> _What is needed_: Reproduce the wording of the supplied passage between "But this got" and "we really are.", with both ends included.

> _Supplied passage_:
This morning while waiting for the bus, I was seized with a 30-second panic, wondering if I had remembered to put on makeup this morning.

Now, I’m no beauty queen and I don’t spend hours in front of a mirror, but I know better than to leave the house for work without makeup on. I reassured myself that yes, I did everything I needed to do to prepare myself for work and I needn’t worry.

But this got me to thinking – why is it that we, as women, have taken on and accepted as a part of our consciousness that we are incomplete, faulty, most of all, embarrassed – if we don’t wear our makeup? We can’t bear to look ourselves in the mirror – and we cringe at the thought of others seeing us – as we really are.

This is especially hard for teenage girls, when they are beginning to form this consciousness. Oh sure, part of the makeup is that it is fun; part of it is experimenting to find their own “look” – but I believe that the makeup obsession is part of the reason why young women give up their souls – their identity – their strength and their heart – as they go through adolescence.  (Think I’m exaggerating? Read the classic Reviving Ophelia and others like it.)

> _Collected data_:
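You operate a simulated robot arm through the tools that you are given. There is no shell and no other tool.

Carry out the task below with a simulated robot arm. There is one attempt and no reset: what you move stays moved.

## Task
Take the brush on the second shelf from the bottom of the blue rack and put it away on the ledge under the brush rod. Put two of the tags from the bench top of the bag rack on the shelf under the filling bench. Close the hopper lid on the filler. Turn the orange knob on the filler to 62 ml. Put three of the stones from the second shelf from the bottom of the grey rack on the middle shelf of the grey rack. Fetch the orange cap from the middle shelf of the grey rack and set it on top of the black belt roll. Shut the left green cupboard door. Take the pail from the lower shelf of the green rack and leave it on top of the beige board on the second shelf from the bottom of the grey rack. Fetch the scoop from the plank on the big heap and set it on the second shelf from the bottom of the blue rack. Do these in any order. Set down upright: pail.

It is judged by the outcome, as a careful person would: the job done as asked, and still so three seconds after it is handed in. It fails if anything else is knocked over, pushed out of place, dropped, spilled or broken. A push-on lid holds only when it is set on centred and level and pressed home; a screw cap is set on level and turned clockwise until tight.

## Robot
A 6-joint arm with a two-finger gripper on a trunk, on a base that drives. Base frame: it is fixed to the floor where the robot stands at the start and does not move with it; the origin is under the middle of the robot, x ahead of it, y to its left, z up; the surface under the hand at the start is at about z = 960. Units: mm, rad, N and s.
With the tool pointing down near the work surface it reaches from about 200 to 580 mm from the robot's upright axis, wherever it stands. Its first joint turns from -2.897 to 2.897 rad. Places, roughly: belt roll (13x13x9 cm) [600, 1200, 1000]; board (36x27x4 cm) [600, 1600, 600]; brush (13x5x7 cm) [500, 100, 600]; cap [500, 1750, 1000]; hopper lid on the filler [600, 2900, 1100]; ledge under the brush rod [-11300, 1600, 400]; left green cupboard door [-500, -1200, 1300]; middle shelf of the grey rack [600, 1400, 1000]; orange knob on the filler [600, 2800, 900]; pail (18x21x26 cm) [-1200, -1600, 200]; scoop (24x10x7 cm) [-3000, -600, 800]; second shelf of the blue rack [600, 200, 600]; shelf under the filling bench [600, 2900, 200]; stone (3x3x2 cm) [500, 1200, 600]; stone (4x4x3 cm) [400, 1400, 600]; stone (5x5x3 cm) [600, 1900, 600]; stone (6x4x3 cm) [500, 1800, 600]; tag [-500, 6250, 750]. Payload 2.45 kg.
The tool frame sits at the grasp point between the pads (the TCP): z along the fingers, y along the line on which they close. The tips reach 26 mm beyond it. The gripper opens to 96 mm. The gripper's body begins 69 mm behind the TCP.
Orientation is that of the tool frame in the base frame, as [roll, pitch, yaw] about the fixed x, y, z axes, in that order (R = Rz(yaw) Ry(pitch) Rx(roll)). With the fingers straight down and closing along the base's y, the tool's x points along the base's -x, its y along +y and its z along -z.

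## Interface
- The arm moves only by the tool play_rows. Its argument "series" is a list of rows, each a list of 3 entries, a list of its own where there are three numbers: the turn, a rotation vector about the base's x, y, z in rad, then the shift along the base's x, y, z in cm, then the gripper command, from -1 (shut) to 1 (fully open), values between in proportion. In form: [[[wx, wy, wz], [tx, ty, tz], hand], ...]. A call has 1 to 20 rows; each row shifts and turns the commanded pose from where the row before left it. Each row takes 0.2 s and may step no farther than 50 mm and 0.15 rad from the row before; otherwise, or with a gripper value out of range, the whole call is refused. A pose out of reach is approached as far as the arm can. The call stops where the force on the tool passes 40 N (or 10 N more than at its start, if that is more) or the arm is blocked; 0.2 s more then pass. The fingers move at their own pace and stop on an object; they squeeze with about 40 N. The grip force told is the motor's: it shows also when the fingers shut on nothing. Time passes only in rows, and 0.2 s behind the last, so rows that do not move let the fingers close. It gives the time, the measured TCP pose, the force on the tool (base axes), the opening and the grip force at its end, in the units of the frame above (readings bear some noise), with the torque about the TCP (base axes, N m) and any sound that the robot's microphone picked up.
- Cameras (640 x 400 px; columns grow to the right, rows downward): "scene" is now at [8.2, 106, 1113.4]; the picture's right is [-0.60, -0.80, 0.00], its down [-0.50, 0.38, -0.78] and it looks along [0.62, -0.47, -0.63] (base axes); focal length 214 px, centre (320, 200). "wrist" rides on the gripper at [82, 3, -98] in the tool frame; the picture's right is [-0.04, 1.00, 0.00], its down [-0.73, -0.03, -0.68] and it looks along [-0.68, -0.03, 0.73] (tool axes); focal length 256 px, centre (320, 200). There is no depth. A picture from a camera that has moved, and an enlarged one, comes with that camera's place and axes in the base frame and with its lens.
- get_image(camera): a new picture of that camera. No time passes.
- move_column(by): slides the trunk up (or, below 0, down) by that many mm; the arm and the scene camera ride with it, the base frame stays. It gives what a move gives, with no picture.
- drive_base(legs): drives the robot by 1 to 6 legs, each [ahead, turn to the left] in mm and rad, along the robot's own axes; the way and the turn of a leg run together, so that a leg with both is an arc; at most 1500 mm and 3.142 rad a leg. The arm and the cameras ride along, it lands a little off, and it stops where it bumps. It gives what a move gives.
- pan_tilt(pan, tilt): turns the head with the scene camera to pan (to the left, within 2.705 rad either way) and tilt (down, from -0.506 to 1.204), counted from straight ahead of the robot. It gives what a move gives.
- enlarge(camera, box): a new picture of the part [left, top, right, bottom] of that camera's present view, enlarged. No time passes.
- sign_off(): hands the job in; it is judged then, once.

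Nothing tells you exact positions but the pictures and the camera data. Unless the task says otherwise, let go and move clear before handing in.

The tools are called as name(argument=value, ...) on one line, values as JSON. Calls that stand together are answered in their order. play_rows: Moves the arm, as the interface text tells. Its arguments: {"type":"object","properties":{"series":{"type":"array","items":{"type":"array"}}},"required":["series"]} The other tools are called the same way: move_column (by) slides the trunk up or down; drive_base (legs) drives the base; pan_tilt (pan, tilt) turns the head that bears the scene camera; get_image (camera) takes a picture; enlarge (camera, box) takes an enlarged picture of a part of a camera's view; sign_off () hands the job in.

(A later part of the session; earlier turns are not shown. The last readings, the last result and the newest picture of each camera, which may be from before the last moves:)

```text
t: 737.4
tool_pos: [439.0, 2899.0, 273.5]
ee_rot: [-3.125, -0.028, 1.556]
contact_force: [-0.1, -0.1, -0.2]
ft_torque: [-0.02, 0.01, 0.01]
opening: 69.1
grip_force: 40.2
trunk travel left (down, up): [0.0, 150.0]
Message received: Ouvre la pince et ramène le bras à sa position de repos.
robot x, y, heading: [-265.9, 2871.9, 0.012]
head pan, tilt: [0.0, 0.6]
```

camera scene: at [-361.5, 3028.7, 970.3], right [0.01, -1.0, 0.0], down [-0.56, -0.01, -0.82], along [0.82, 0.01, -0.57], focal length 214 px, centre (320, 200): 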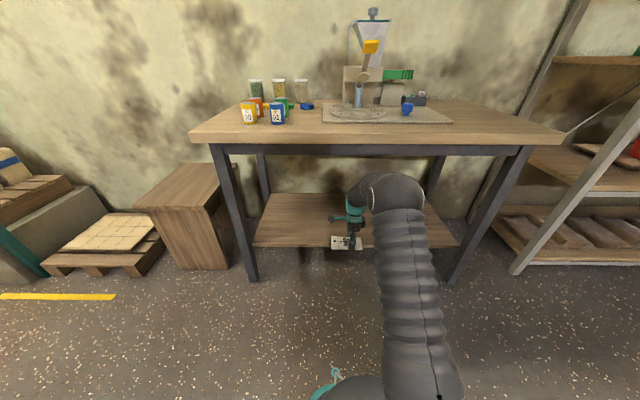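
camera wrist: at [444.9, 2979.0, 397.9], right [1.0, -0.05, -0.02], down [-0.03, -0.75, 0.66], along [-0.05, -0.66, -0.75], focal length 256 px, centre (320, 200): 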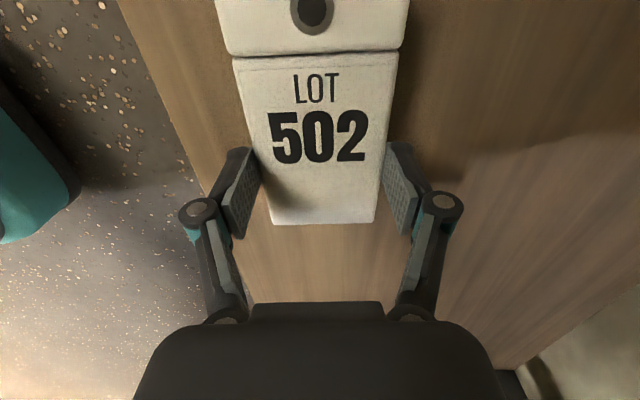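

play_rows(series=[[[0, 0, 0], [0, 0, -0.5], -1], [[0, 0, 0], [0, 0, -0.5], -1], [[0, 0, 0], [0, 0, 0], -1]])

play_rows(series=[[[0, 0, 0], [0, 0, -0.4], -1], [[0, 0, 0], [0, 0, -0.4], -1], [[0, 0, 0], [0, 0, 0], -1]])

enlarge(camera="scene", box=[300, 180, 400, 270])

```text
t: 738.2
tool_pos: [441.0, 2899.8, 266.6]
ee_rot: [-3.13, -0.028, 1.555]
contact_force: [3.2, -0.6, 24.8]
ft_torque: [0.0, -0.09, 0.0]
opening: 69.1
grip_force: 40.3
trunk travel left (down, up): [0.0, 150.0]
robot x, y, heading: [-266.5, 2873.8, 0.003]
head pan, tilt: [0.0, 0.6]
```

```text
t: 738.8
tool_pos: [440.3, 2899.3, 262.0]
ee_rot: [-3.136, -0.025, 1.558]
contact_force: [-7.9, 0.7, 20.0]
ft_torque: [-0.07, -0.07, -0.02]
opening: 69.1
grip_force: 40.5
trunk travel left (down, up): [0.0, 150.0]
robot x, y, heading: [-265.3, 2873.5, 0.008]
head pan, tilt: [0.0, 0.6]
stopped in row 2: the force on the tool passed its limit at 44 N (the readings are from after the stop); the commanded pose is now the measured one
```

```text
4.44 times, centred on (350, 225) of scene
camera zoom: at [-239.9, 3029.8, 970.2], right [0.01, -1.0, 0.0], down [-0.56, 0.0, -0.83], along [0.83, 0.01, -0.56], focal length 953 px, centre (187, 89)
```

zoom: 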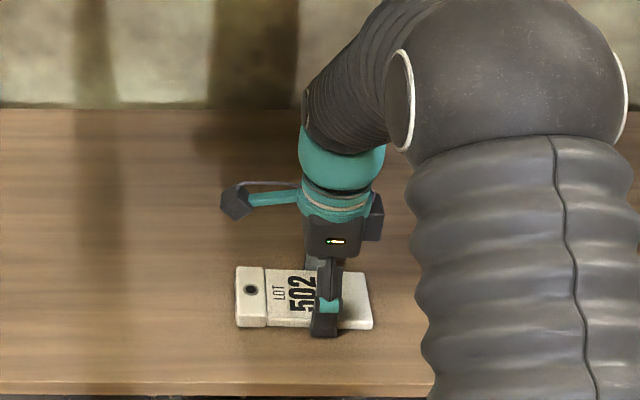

> _Exercise response_:
But this got me to thinking – why is it that we, as women, have taken on and accepted as a part of our consciousness that we are incomplete, faulty, most of all, embarrassed – if we don’t wear our makeup? We can’t bear to look ourselves in the mirror – and we cringe at the thought of others seeing us – as we really are.